• _GIVEN TASK 1_
Set down, exactly as written, only the lines starting with the one that holds "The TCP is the" and ending with the one that holds "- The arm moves". Use a Markdown table whose columns are Row (a running number) and Content (the line), and skip blank lines.

*** DOCUMENT EXCERPT

Há uns tempos uma amiga enviou me um post de um blog para eu ler. Sofia mãe de um menino com uma doença rara, foi desafiada a escrever sobre o que gostava que lhe tivessem dito sobre educar/fazer crescer uma criança com deficiência.O que ela escreveu é uma lição de vida para algumas pessoas que se preocupam com a perfeição em todos os pormenores patéticos.
http://eosfilhosdosoutros.blogspot.pt/
Sofia Ribeiro Fernandes
O pedido: "O que gostava que me tivessem dito sobre educar e fazer crescer uma criança com deficiência". O pensamento imediato: "Que me tivessem dito T-U-D-O. Que existisse um manual de construção-desconstrução escrito por um qualquer sábio." Mas de facto, depois de pensar no que iria escrever, acho que o melhor seja mesmo explicar o que é a deficiência, porque só depois desse primeiro passo de aprendizagem é que as dicas se encaixam que nem peças de puzzle.
Segundo a OMS, deficiência é o impacto de uma incapacidade de um órgão, de uma função ou estrutura no desempenho de alguma actividade, condicionando desvantagem para o mesmo indivíduo. Definição pomposa, científica, escrita nos livros. Segundo eu própria, Mãe de primeira viagem de um menino que não tem tempo para aprender, porque o faz quando bem lhe apetece (sirvo esta última expressão acompanhada de um piscar de olho), a definição foi mudando ao longo dos 6 anos.

******
*** DATA SHOWN

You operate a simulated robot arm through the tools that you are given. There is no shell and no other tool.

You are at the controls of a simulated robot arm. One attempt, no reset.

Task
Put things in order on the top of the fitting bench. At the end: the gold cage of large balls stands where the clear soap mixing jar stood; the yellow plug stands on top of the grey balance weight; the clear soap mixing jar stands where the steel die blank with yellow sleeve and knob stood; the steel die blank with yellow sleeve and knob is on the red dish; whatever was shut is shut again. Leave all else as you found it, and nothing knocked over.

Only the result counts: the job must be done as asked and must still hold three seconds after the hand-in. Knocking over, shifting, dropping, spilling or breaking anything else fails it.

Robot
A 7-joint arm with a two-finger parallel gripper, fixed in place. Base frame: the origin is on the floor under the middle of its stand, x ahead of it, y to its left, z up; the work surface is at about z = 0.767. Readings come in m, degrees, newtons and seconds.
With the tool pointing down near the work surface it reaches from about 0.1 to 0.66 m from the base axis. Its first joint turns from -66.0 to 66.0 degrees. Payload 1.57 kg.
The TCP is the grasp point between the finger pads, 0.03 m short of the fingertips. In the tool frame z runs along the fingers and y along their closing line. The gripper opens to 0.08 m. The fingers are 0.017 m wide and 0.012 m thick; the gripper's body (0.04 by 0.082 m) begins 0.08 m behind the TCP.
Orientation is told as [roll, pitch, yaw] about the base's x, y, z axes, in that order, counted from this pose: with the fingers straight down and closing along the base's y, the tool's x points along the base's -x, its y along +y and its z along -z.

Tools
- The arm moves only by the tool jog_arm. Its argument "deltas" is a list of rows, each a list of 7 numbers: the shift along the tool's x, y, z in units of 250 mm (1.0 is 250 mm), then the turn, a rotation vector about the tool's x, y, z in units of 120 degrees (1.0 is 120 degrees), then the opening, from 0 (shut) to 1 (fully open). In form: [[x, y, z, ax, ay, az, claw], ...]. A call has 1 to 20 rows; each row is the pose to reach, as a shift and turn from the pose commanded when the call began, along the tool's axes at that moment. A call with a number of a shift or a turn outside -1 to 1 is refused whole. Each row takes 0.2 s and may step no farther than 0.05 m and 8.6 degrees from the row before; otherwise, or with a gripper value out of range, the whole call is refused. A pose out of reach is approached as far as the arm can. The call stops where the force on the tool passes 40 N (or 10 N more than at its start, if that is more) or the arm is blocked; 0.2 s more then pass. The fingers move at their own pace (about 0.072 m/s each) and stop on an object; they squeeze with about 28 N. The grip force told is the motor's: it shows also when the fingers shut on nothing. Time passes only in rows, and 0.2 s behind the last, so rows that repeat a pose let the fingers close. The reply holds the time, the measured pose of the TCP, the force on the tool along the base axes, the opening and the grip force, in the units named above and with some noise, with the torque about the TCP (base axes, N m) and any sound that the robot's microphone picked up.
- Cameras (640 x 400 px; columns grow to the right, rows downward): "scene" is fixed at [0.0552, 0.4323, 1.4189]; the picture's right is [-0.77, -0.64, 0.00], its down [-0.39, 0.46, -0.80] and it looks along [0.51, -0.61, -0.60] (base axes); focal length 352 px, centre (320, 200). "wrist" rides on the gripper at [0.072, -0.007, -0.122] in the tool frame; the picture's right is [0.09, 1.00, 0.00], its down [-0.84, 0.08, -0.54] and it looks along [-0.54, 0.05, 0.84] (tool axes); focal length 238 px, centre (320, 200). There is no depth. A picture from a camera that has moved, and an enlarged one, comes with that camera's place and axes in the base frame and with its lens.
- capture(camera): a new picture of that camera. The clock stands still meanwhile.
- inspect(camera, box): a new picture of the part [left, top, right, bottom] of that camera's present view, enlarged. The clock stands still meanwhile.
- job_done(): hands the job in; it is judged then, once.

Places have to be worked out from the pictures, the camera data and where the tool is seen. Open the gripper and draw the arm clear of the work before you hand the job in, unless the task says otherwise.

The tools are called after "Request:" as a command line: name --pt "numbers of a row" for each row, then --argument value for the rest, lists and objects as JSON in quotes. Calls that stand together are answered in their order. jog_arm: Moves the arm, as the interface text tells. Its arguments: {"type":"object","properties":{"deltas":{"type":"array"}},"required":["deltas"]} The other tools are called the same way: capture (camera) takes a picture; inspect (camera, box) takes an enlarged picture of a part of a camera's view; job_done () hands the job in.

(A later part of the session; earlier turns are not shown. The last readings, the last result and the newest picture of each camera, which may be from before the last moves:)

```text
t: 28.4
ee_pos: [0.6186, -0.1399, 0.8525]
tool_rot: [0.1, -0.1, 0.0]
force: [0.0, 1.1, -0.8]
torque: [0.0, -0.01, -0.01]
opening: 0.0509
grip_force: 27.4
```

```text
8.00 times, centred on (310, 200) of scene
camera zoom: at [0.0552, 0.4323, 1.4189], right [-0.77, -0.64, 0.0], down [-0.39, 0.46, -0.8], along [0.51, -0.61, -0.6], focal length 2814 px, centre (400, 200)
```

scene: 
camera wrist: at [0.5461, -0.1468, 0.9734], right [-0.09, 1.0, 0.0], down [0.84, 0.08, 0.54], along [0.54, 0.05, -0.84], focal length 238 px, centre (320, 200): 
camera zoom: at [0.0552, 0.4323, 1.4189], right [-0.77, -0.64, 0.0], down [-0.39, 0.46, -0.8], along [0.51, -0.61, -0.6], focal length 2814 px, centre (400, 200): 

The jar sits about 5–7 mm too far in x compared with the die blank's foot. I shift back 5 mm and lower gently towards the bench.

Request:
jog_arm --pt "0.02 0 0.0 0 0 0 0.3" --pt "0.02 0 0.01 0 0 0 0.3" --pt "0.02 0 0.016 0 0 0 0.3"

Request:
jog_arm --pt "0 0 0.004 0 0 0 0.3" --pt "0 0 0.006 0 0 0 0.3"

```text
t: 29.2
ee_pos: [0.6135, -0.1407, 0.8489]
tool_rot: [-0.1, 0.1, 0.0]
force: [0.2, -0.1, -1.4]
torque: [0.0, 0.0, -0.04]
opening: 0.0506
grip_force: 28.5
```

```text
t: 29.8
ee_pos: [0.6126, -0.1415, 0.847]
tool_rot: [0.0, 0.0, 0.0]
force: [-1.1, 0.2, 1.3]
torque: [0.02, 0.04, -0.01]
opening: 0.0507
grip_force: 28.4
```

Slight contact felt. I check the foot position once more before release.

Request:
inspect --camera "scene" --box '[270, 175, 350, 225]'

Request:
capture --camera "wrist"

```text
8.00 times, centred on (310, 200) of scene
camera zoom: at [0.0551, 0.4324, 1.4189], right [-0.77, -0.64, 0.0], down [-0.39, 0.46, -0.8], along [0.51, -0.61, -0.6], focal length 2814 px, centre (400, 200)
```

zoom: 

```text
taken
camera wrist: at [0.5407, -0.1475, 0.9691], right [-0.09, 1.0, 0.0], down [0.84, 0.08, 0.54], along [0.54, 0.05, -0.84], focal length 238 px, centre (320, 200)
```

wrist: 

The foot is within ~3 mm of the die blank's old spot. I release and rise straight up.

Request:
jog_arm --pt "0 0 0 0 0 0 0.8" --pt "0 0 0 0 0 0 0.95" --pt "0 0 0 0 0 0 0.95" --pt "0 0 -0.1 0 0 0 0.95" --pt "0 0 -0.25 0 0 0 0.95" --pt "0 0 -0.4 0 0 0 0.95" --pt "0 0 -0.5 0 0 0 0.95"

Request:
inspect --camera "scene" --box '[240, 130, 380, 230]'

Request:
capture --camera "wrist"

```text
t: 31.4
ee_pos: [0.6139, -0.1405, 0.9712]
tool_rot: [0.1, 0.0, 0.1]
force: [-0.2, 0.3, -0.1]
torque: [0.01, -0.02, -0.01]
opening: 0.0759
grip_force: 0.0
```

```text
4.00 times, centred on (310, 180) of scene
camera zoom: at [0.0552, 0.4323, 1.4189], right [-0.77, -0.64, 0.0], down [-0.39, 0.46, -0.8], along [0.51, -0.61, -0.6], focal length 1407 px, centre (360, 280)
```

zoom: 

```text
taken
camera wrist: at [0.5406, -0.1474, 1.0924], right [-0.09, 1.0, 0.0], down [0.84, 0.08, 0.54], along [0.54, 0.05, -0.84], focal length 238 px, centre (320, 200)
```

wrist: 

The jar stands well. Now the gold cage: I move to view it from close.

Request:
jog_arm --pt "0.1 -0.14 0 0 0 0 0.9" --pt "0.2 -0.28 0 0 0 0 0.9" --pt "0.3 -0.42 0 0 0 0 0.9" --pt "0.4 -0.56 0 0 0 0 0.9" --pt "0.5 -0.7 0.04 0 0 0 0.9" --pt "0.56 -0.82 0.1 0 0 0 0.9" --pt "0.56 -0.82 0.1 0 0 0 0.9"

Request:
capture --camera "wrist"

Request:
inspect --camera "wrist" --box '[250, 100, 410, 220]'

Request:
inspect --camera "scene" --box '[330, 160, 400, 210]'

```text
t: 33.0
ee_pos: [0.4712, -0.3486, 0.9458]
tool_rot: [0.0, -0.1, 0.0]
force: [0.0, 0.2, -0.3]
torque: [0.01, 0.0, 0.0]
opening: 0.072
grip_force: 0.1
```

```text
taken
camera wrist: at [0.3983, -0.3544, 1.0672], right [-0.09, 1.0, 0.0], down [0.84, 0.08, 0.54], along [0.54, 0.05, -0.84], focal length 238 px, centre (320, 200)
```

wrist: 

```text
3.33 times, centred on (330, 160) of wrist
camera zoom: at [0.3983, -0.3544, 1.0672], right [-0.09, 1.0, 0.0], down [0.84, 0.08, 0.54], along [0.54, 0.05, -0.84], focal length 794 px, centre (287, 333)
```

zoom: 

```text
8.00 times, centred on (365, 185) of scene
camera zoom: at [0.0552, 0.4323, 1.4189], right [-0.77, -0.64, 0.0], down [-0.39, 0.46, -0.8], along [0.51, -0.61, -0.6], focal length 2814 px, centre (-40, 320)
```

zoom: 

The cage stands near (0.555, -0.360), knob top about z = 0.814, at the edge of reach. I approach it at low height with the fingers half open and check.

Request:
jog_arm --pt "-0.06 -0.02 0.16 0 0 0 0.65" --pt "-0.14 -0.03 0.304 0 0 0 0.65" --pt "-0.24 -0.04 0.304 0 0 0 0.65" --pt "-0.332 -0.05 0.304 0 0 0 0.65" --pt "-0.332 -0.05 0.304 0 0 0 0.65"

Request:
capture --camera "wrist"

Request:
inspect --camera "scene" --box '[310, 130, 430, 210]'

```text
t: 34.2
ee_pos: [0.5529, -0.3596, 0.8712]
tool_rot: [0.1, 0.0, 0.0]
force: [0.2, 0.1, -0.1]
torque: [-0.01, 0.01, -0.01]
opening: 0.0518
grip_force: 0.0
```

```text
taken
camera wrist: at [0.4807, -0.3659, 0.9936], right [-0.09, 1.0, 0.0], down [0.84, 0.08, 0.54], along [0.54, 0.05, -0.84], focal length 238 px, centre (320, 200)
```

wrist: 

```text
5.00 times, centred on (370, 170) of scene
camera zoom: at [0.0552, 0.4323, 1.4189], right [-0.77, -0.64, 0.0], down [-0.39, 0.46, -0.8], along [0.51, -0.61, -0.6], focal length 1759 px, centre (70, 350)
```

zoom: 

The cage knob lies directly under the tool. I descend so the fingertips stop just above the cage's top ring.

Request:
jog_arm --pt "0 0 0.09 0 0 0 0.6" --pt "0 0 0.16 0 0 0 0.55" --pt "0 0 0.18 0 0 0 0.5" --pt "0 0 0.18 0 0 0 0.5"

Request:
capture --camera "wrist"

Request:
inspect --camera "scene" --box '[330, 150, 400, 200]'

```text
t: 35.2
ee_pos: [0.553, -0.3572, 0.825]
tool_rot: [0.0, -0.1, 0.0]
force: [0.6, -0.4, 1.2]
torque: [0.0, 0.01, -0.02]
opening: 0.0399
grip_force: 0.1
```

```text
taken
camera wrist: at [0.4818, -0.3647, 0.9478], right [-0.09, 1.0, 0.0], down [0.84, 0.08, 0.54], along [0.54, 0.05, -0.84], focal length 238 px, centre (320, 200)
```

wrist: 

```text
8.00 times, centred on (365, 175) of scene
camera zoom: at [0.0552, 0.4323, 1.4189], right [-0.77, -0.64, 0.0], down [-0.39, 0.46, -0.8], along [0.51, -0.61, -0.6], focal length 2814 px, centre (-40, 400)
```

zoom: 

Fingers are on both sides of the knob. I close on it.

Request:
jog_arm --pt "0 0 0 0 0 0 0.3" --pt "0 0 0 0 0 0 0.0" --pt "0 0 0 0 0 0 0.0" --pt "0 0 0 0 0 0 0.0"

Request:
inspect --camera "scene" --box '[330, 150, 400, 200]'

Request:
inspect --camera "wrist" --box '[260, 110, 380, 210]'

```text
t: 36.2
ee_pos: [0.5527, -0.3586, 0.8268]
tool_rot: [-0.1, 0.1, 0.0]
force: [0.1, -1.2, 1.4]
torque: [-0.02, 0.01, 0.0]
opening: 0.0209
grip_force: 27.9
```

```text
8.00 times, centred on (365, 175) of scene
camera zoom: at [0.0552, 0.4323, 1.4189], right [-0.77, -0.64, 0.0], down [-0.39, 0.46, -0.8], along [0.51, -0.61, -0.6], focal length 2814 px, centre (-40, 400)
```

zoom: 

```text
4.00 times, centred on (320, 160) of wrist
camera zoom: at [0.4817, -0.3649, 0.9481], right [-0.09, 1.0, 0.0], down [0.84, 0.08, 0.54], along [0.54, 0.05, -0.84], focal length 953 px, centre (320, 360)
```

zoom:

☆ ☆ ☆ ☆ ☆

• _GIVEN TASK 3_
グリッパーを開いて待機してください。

******

• _GIVEN TASK 2_
Go on with the document excerpt that begins "Há uns tempos" from its last line.

• _EXERCISE RESPONSE 1_
| Row | Content |
|---|---|
| 1 | The TCP is the grasp point between the finger pads, 0.03 m short of the fingertips. In the tool frame z runs along the fingers and y along their closing line. The gripper opens to 0.08 m. The fingers are 0.017 m wide and 0.012 m thick; the gripper's body (0.04 by 0.082 m) begins 0.08 m behind the TCP. |
| 2 | Orientation is told as [roll, pitch, yaw] about the base's x, y, z axes, in that order, counted from this pose: with the fingers straight down and closing along the base's y, the tool's x points along the base's -x, its y along +y and its z along -z. |
| 3 | Tools |
| 4 | - The arm moves only by the tool jog_arm. Its argument "deltas" is a list of rows, each a list of 7 numbers: the shift along the tool's x, y, z in units of 250 mm (1.0 is 250 mm), then the turn, a rotation vector about the tool's x, y, z in units of 120 degrees (1.0 is 120 degrees), then the opening, from 0 (shut) to 1 (fully open). In form: [[x, y, z, ax, ay, az, claw], ...]. A call has 1 to 20 rows; each row is the pose to reach, as a shift and turn from the pose commanded when the call began, along the tool's axes at that moment. A call with a number of a shift or a turn outside -1 to 1 is refused whole. Each row takes 0.2 s and may step no farther than 0.05 m and 8.6 degrees from the row before; otherwise, or with a gripper value out of range, the whole call is refused. A pose out of reach is approached as far as the arm can. The call stops where the force on the tool passes 40 N (or 10 N more than at its start, if that is more) or the arm is blocked; 0.2 s more then pass. The fingers move at their own pace (about 0.072 m/s each) and stop on an object; they squeeze with about 28 N. The grip force told is the motor's: it shows also when the fingers shut on nothing. Time passes only in rows, and 0.2 s behind the last, so rows that repeat a pose let the fingers close. The reply holds the time, the measured pose of the TCP, the force on the tool along the base axes, the opening and the grip force, in the units named above and with some noise, with the torque about the TCP (base axes, N m) and any sound that the robot's microphone picked up. |

• _EXERCISE RESPONSE 2_
Num primeiro instante, a deficiência era tenebrosa, limitativa, assustadora. Passou vagarosamente a vergar e a moldar-se como a plasticina. Deixou de ser uma palavra incómoda. E, curiosamente, passou quase a ser vulgar, porque as incapacidades de muitos que se acham saudáveis traduzem sim verdadeiras lacunas da alma. E, o que podiam ou deviam ter dito sobre educar e fazer crescer uma criança com deficiência? Posso reformular a pergunta: o que N-Ã-O me deviam ter dito sobre educar e fazer crescer uma criança com deficiência?
N-Ã-O me deviam ter dito "vai ser igual à menina X de cabelo dourado" que vive numa cama de hospital e sorri de vez em quando. Deviam ter dito que passo a passo, um dia de cada vez, o caminho constrói-se, talvez com alguns tropeções, na maioria das vezes imprevisíveis.
N-Ã-O me deviam ter dito que não vai ser o menino que cresce no pensamento de cada Mãe ao mesmo tempo que cresce a barriga, porque mesmo que não ande, corra, faça contas de somar e caia no chão, tem o direito a ser feliz à sua maneira. Deviam ter dito que mesmo que não consiga sentar, andar, correr e fazer contas de somar, as mãos de quem está perto devem manter-se firmes.
N-Ã-O me deviam ter dito que é parecido com o pai ou com a mãe. Deviam ter dito um vamos saber porquê, sem que os dedos estupidamente e numa mesquinhez tão comum de espírito se apontem.
N-Ã-O me deviam ter dito que não vale a pena, obviamente que não me disseram nunca desta forma crua, marmórea e fria, mas este discurso pintalgava muitas vezes dissimulado por entre a ciência do " tens de te habituar, já sabes que não vai ser médico". Deviam ter dito que todos os instrumentos lhe devem ser facultados, todas as oportunidades, todos os desafios. ( E, também quem disse que queria que fosse médico?)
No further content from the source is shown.